Luckily my painting at least improved somewhat between wood elf armies

 

It became nearly impossible to draw in new players due to the cost of starting an army. Trying to explain to someone that they needed multiple boxes of core troops to even play a small game was a pretty hard sell.  40k Had completely taken over our FLGS along with Warmachine.  I was at the point where I was only playing 2 games a month, if that, from 2-3 games a week. This is when Age of Sigmar dropped.

I was one of the people who actually looked forward to this release. When I saw the four page rule pamphlet however, I was pretty shocked. Up until now, I was used to the “Big Red Book” of fantasy with complicated rules which interacted in strange ways at times.  In comparison, this new system was extremely simple.  Even though I was rarely playing and wanted a change-up, I wasn’t prepared for this level of change.

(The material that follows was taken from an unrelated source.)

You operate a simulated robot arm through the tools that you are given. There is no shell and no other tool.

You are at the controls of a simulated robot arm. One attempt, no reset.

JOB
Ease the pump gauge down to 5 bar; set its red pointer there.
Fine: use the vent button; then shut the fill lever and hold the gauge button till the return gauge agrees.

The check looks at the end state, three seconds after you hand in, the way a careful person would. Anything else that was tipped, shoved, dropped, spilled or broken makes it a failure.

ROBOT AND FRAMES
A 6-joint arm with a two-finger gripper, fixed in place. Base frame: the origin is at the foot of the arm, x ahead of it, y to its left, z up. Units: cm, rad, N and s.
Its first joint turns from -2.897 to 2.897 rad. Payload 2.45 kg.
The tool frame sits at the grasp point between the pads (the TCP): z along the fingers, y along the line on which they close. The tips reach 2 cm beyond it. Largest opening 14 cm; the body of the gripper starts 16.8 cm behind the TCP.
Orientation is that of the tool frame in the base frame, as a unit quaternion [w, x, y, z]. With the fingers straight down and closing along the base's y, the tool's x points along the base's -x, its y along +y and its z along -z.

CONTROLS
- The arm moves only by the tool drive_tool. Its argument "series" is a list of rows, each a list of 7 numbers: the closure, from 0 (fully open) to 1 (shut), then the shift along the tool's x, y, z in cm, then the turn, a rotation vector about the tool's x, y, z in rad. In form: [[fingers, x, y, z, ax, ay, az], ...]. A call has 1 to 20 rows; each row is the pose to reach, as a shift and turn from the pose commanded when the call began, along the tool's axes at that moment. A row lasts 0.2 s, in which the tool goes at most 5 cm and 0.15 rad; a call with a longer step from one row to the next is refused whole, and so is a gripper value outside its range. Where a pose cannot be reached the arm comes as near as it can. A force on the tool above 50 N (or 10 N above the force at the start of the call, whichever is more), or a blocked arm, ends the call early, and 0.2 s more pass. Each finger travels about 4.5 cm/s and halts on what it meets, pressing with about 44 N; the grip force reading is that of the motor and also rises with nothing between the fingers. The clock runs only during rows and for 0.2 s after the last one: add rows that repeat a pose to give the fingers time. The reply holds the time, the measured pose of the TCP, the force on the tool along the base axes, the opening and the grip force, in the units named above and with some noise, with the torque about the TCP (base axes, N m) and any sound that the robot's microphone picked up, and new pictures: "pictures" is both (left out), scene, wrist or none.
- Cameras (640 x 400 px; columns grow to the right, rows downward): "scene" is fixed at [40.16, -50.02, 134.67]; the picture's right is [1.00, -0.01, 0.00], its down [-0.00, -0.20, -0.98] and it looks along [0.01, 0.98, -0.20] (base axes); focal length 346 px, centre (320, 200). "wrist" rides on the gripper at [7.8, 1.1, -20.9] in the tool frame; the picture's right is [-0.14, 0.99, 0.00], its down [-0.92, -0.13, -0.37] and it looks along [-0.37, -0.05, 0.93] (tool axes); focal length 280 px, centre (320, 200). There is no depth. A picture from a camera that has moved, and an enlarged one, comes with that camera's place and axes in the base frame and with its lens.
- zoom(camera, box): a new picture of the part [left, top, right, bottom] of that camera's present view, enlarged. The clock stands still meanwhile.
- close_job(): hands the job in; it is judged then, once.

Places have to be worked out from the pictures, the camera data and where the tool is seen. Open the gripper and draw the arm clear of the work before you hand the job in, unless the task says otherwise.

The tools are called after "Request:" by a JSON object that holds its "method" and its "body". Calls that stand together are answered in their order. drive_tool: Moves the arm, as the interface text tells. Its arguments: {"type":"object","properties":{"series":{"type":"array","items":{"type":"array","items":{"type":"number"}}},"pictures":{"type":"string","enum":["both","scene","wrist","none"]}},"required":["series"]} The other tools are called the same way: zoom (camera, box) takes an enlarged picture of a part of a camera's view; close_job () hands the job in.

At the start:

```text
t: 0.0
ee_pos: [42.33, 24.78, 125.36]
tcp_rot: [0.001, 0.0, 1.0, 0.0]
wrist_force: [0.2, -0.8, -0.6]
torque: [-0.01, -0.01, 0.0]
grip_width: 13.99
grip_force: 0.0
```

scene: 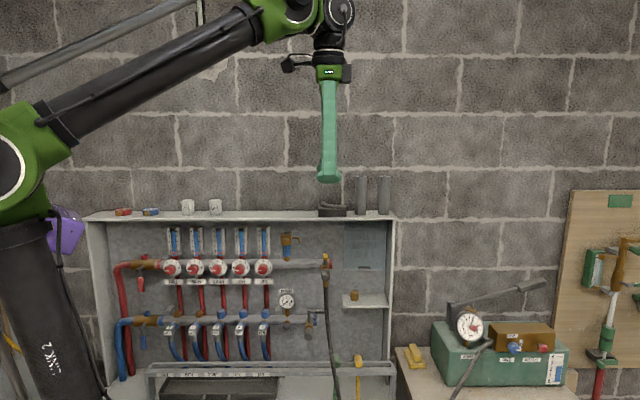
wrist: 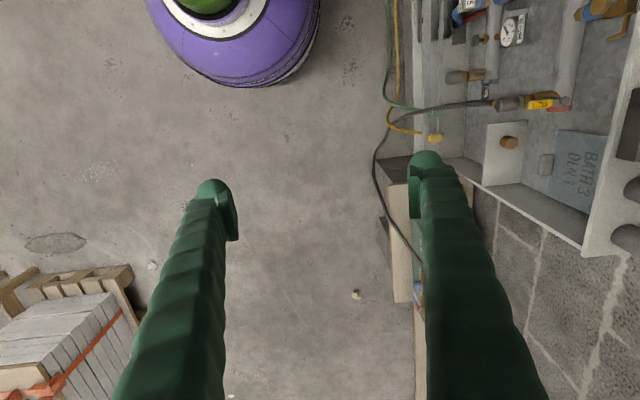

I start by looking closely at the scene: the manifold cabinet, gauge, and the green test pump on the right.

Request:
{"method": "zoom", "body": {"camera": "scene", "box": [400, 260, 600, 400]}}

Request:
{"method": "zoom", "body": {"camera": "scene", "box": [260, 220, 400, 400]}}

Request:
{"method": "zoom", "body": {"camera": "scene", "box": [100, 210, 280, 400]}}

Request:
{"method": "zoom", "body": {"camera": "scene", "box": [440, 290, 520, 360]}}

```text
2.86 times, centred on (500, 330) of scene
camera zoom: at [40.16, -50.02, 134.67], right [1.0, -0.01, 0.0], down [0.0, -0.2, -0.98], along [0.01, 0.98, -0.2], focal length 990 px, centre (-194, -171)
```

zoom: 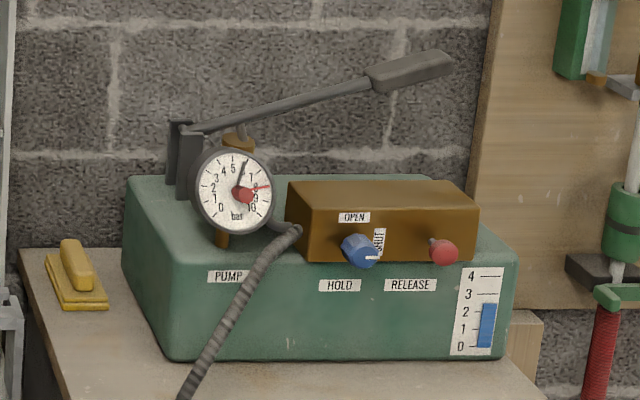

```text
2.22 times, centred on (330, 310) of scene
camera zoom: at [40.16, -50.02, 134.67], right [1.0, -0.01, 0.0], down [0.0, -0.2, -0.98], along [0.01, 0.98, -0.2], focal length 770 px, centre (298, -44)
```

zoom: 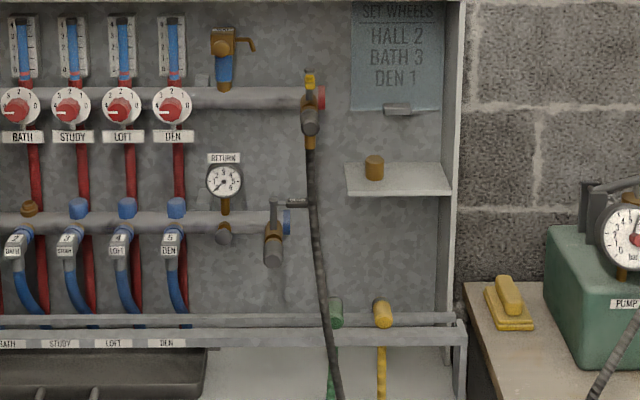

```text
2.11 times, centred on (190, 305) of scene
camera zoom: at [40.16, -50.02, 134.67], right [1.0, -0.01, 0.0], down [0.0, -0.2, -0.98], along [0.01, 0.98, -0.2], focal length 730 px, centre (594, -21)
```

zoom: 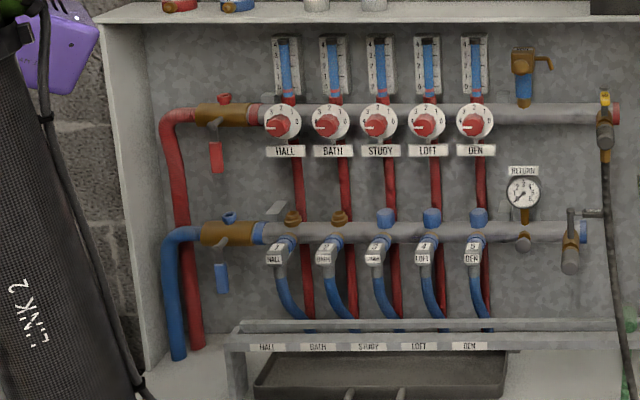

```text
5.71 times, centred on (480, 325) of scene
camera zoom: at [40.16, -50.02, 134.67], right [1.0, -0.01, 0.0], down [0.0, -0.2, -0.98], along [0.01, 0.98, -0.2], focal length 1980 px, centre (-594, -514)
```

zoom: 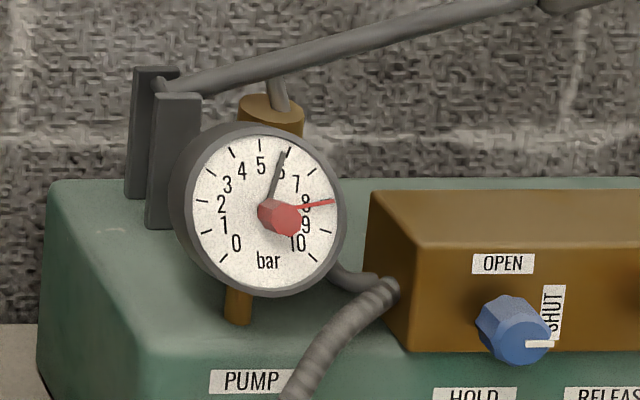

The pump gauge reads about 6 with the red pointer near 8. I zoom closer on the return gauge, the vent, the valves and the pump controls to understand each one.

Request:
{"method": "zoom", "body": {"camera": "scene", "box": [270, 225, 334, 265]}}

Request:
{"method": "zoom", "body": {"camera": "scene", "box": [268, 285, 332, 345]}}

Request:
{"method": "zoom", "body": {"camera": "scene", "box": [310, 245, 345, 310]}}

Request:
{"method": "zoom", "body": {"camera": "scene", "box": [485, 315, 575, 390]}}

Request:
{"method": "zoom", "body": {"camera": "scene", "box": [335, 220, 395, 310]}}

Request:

We gave the new edition a try. We found that the lack of a point system was difficult to wrap our heads around. Every system we had ingrained within us was point based, so getting out of that mindset was difficult.  The flow of the game however, was fantastic!  No more getting bogged down in a huge rulebook trying to find some obscure rule.  The answers to pretty much any question we had was right there in the four pages, or on the Warscrolls which added that depth and complexity we wanted to make units unique.   In addition, Games Workshop released full rules for everything right out of the gate. So, we could try anything we wanted.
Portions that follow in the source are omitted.